--- BEGIN Source excerpt ---

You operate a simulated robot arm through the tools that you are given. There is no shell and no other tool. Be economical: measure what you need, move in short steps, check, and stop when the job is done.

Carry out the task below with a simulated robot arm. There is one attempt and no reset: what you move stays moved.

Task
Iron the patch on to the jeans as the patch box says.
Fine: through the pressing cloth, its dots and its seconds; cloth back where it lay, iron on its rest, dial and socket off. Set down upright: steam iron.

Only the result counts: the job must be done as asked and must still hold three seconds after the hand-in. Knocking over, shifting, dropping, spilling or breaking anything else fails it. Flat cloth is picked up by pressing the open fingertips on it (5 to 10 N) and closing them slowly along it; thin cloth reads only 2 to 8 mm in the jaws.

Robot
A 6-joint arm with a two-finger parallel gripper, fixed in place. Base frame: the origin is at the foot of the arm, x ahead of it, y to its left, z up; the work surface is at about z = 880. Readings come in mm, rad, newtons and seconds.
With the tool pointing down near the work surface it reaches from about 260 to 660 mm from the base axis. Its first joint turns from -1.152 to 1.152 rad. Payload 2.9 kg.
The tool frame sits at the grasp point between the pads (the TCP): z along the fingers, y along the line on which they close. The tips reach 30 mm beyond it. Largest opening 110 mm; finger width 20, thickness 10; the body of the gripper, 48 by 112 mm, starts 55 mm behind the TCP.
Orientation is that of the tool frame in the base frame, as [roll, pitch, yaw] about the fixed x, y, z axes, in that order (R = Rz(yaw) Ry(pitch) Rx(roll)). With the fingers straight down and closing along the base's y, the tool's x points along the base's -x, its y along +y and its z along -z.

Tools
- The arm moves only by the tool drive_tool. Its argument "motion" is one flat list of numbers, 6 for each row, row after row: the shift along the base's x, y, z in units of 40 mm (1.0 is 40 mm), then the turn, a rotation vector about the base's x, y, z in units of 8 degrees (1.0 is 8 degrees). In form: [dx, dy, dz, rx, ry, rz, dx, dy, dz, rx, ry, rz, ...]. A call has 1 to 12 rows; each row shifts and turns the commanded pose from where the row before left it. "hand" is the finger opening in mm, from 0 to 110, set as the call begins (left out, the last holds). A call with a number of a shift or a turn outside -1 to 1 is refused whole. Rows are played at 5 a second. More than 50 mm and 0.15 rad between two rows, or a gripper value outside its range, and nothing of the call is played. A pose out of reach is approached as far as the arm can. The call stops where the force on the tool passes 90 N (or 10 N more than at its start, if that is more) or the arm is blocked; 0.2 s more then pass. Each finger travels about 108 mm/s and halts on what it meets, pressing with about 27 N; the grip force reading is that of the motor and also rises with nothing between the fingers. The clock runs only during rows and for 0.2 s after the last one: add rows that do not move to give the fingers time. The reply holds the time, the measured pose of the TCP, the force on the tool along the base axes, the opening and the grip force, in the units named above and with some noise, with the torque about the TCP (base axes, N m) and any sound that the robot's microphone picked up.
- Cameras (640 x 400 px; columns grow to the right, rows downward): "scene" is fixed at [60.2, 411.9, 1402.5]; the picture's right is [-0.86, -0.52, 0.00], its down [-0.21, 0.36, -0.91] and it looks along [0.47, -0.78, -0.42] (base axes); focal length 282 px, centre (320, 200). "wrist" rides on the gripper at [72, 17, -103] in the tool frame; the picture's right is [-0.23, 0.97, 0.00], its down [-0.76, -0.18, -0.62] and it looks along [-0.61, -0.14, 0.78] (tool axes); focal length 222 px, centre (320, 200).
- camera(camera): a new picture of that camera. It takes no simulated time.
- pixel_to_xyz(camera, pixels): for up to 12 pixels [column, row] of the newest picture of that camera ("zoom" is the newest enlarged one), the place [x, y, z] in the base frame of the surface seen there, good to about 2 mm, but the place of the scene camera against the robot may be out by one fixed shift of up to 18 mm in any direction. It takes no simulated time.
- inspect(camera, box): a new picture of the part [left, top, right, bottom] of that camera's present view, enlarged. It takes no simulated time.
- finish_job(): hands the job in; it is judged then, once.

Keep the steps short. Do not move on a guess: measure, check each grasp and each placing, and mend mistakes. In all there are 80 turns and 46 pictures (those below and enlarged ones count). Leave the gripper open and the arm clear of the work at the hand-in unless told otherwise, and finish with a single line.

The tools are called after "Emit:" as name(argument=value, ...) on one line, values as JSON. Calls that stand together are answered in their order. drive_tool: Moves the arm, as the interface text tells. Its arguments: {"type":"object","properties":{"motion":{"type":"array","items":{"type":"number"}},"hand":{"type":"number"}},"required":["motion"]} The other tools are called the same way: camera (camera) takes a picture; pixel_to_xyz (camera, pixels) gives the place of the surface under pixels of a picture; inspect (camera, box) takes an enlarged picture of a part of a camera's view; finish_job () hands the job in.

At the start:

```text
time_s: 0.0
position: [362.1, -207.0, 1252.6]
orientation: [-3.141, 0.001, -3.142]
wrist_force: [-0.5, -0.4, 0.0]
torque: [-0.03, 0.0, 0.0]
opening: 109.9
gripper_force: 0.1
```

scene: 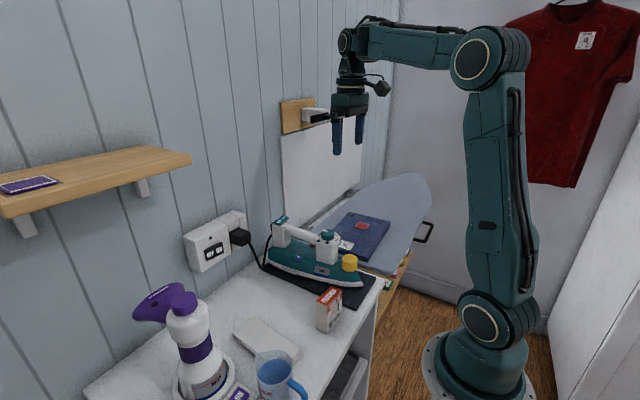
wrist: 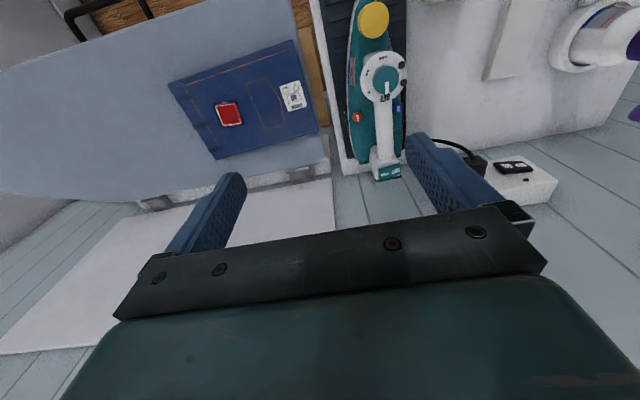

--- END Source excerpt ---
--- BEGIN Passage shown ---

Le 19 février 2015, la SASU Vertech' a convoqué M. [U] pour le 9 mars 2015 à un entretien préalable en vue d'une rupture conventionnelle auquel il s'est présenté en présence du délégué du personnel.
A cette occasion, M. [U] a décliné la proposition de rupture conventionnelle de son contrat de travail.
Le 20 mars 2015, la SASU Vertech' a convoqué M. [U] à un entretien préalable en vue d'un licenciement économique fixé au 7 avril 2015. Son licenciement pour motif économique lui a été notifié le 27 avril 2015.
Le 28 avril 2015, M. [U] a accepté le contrat de sécurisation professionnelle. Le même jour, il a saisi la juridiction prud'homale d'une demande tendant au prononcé de la résiliation judiciaire du contrat de travail, et à la condamnation de la SASU Vertech' à lui payer d'importantes sommes au titre d'un rappel de salaire sur forfait jours et à l'indemnisation de la rupture du contrat de travail dont il demandait qu'elle fût prononcée aux torts de l'employeur.
Après deux radiations de l'instance prud'homale ainsi engagée par le salarié, la juridiction prud'homale a été valablement saisie le 19 septembre 2018.
Par jugement du 20 mai 2019, le conseil de prud'hommes de Chalon-sur-Saône, en sa section Encadrement, a :
- déclaré que le licenciement économique de M. [U] reposait sur une cause réelle et sérieuse,
- pris acte de ce que la SASU Vertech' s'engageait à verser à M. [U] les sommes de :
. 771,97 euros à titre de régularisation de l'indemnité de licenciement,
. 1 421,46 euros brut de régularisation au titre de l'indemnité compensatrice de congés payés,
. 556,37 euros brut de régularisation au titre de l'indemnité RTT,
- fait droit à la demande de rappel de salaire sur forfait jours et condamné la SASU Vertech' à payer au salarié :
. 37 157,70 euros brut au titre de rappel de salaire sur forfait jours,
. 3 715,77 euros brut au titre des congés payés afférents,
. 1 000 euros sur le fondement de l'article 700 du code de procédure civile,
- ordonné la remise d'un bulletin de salaire complémentaire et de l'attestation Pôle emploi rectifiée, le tout sans astreinte,
- débouté M. [U] de ses plus amples demandes,
- dit que les dépens seraient partagés par moitié entre les parties.
Cette décision a été régulièrement frappée d'appel par la SASU Vertech' le 17 juin 2019.
Dans le dernier état de ses conclusions du 26 février 2020, la SASU Vertech' demande à la cour de confirmer le jugement entrepris en ce qu'il a :
- déclaré irrecevable la demande de résiliation judiciaire du contrat de travail,
- jugé le licenciement économique comme étant pourvu d'une cause réelle et sérieuse,
- jugé qu'elle n'avait pas manqué à son obligation de reclassement,
- jugé qu'elle n'avait pas violé la priorité de réembauchage,
- débouté M. [U] de ses demandes d'indemnisation, d'indemnité de préavis et de congés payés afférents,
- débouté M. [U] de ses demandes relatives au travail dissimulé.

--- END Passage shown ---

- [Short task A]
Retype the section of the passage shown that opens with "Le 28 avril" and closes with "torts de l'employeur.".
- [Short task B]
Supply the part of the passage shown that comes after its last sentence.

- [Task response A]
Le 28 avril 2015, M. [U] a accepté le contrat de sécurisation professionnelle. Le même jour, il a saisi la juridiction prud'homale d'une demande tendant au prononcé de la résiliation judiciaire du contrat de travail, et à la condamnation de la SASU Vertech' à lui payer d'importantes sommes au titre d'un rappel de salaire sur forfait jours et à l'indemnisation de la rupture du contrat de travail dont il demandait qu'elle fût prononcée aux torts de l'employeur.

- [Task response B]
L'employeur conclut encore au rejet de l'ensemble des demandes formulées par M. [U] au titre de son appel incident, et, accueillant son appel limité, d'infirmer le jugement entrepris et statuant à nouveau,
A titre principal :
- de juger que l'inopposabilité à M. [U] de la convention de forfait contractuelle doit conduire à apprécier le décompte et le paiement des heures supplémentaires selon le droit commun,
- de juger en conséquence que la condamnation de l'employeur prononcée à hauteur de 37 1570,70 euros brut, basée sur le salaire minimum à attribuer à un cadre de position 3 au forfait jours, est infondée et de débouter le salarié de sa prétention au paiement d'une telle somme,
- de juger que M. [U] n'a pas sérieusement étayé sa demande de rappel de salaire pour heures supplémentaires et que l'employeur apporte des éléments sérieux pour justifier qu'aucune somme ne restait due au salarié,
- de débouter en conséquence M. [U] de sa demande au titre des heures supplémentaires, présentée à hauteur de 17 569,80 euros brut, augmentée des congés payés afférents,
- de débouter le salarié de ses autres demandes,
- de le condamner au paiement d'une indemnité de 1 000 euros sur le fondement de l'article 700 du code de procédure civile.
A titre subsidiaire, dans l'hypothèse où la cour admettrait le bien-fondé de la demande de paiement du rappel de salaire :
- d'en ramener le montant à la somme maximum de 17 569,80 euros brut,
- de débouter le salarié de sa demande de délivrance de bulletins de salaire rectificatifs pour la période d'avril 2012 à avril 2015, mais d'ordonner la délivrance d'un unique bulletin de salaire rectificatif,
Et, dans l'hypothèse où la cour faisait droit aux demandes indemnitaires du salarié, de prononcer la condamnation à des dommages-intérêts en brut, chaque partie devant faire son affaire des éventuelles cotisations afférentes.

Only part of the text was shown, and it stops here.